HOUSTON — DuPont Co., the chemical maker fighting Trian Fund Management’s slate of dissident directors, blamed a stronger U.S. dollar for a 2015 earnings forecast that trails its long-term goal as well as analysts’ estimates.
Operating earnings will rise to as much as $4.20 a share, a 4.7 percent gain from last year, DuPont said in a statement Tuesday. That missed the $4.47 average estimate of 21 analysts in a Bloomberg survey and the Wilmington, Delaware-based company’s multiyear target of a 12 percent annual increase.
The dollar’s strength against the euro, yen, Brazilian real and other currencies will reduce earnings this year by about 60 cents a share, Chief Financial Officer Nicholas Fanandakis said on a conference call. The lower value of sales abroad in U.S. dollar terms will prevent a revenue gain, he said. Analysts expected a sales increase.

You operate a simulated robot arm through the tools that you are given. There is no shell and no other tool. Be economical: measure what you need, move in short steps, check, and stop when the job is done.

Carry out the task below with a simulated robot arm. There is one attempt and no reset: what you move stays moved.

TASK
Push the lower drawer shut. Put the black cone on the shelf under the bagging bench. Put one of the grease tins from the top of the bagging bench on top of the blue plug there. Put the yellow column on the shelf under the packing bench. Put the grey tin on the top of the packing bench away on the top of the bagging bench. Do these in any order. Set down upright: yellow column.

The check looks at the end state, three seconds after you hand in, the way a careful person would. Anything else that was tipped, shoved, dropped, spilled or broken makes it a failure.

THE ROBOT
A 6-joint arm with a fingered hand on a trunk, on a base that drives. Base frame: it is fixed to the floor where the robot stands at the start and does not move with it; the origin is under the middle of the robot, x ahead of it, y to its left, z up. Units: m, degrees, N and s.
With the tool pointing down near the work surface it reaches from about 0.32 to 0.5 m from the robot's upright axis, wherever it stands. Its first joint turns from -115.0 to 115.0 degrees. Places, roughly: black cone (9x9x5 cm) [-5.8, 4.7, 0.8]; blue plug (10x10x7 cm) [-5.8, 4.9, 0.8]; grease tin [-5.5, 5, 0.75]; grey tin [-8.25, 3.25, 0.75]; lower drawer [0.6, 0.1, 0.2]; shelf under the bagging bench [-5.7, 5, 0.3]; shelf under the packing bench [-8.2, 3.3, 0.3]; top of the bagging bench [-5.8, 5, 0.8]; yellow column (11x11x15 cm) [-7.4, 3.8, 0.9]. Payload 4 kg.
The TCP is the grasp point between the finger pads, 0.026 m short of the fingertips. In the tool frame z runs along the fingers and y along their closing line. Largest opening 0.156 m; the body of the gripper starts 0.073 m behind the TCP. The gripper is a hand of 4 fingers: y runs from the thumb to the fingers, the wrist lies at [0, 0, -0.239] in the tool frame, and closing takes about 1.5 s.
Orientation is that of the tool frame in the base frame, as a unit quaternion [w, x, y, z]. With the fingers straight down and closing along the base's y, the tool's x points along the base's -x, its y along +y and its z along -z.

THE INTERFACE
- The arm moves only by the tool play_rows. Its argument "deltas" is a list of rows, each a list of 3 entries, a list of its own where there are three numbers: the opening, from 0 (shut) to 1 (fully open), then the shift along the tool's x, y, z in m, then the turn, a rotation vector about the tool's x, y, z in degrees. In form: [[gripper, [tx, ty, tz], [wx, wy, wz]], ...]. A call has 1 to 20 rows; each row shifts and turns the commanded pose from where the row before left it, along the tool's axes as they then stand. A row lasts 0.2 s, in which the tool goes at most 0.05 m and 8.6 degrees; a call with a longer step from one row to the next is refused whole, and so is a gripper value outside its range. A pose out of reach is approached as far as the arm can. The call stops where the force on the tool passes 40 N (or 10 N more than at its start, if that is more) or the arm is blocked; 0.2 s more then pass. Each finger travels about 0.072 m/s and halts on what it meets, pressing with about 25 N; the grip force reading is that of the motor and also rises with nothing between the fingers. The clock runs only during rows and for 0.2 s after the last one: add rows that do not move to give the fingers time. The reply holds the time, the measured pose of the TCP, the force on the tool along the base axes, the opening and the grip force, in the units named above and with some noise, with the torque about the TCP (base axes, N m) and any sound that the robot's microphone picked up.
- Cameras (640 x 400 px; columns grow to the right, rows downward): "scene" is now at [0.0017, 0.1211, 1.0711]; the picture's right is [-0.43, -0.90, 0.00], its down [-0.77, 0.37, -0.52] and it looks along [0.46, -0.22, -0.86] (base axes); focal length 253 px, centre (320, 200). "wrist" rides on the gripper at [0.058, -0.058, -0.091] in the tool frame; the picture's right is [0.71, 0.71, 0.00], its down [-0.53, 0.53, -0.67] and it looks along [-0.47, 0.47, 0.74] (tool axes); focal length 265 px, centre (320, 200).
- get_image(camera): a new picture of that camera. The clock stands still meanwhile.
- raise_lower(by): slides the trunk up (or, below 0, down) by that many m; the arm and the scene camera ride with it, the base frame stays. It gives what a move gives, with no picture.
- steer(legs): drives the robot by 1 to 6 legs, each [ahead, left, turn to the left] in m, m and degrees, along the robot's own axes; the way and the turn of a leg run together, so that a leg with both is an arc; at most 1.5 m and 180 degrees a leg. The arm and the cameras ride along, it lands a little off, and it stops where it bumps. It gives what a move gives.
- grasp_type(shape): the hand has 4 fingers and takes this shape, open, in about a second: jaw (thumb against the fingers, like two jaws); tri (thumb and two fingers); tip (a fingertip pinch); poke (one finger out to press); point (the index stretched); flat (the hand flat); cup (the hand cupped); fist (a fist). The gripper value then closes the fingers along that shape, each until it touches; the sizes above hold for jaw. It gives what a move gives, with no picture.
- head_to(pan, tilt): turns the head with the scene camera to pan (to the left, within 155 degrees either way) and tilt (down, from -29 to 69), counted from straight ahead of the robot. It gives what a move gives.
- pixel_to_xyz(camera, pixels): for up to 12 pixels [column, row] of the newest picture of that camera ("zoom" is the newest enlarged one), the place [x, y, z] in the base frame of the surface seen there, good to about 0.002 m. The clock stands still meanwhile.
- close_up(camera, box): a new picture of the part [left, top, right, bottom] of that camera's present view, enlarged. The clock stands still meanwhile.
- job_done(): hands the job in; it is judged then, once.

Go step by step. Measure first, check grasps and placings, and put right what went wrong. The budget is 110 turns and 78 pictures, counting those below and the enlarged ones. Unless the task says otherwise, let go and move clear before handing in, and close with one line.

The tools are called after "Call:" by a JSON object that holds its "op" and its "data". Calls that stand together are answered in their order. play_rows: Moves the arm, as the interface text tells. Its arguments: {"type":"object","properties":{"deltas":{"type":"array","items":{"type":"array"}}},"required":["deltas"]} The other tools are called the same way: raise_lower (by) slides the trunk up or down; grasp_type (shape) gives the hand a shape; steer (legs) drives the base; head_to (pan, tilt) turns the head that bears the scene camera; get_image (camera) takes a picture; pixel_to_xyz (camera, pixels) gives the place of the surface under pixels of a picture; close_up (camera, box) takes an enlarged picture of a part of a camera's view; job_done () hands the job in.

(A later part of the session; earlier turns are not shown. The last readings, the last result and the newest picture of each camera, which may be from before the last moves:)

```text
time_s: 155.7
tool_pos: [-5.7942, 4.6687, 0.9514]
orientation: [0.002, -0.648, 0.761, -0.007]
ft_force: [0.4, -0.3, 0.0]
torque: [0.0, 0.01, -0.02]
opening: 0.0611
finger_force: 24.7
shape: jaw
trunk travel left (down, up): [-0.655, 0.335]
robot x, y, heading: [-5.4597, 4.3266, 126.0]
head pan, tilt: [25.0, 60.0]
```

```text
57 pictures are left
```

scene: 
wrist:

DuPont owns the Yerkes plant in the Town of Tonawanda.
DuPont fell 1.3 percent to $73.18 Tuesday. The shares have gained 21 percent in 12 months.
Drugmakers Pfizer Inc. and Bristol-Myers Squibb Co. also posted annual forecasts on Thursday that trailed predictions, in part because of the stronger dollar. Intercontinental Exchange Inc.’s U.S. Dollar Index — which tracks the currency against six major peers — is headed for a seventh straight monthly advance, after surging 18 percent since the end of June.
Money has flooded into dollar assets in recent months as the world’s largest economy outperforms its developed peers and the Federal Reserve prepares to raise its main interest rate, which has been unchanged since 2008.
DuPont’s revenue also trailed analysts’ estimates in the fourth quarter as the stronger dollar reduced company-wide sales by 3 percent. Average prices fell in every business segment, led by an 8 percent decline in the agriculture unit, DuPont said. Profit excluding one-time items was 71 cents a share, matching the average estimate.
It’s unclear whether the weaker-than-expected quarterly sales and 2015 forecast will hurt efforts by DuPont Chairman and Chief Executive Officer Ellen Kullman to defend against Trian’s campaign for four board seats.
Trian has criticized Kullman’s failure to reach her goal of 12 percent annual earnings growth for three straight years, now forecast to extend into a fourth year. The New York-based activist fund co-founded by veteran investor Nelson Peltz is seeking four board seats and argues the 212-year-old company would be better managed if it were broken up.
While DuPont already plans to spin off it performance chemicals business, renamed Chemours, Trian advocates the rest of the company be split in two.
Kullman, meanwhile, is cutting costs and repurchasing more of the company’s shares. About $1.3 billion will be cut by the end of 2017, including $1 billion this year, compared with a prior plan to save $1 billion through 2019, DuPont said. A dividend of about $4 billion from the spinoff of Chemours will be returned to shareholders via stock buybacks, CFO Fanandakis said.
Those buybacks would be in addition to a $5 billion repurchase program announced a year ago, said Daniel Turner, a DuPont spokesman.
DuPont shareholders will vote to select the board at the company’s annual meeting in April.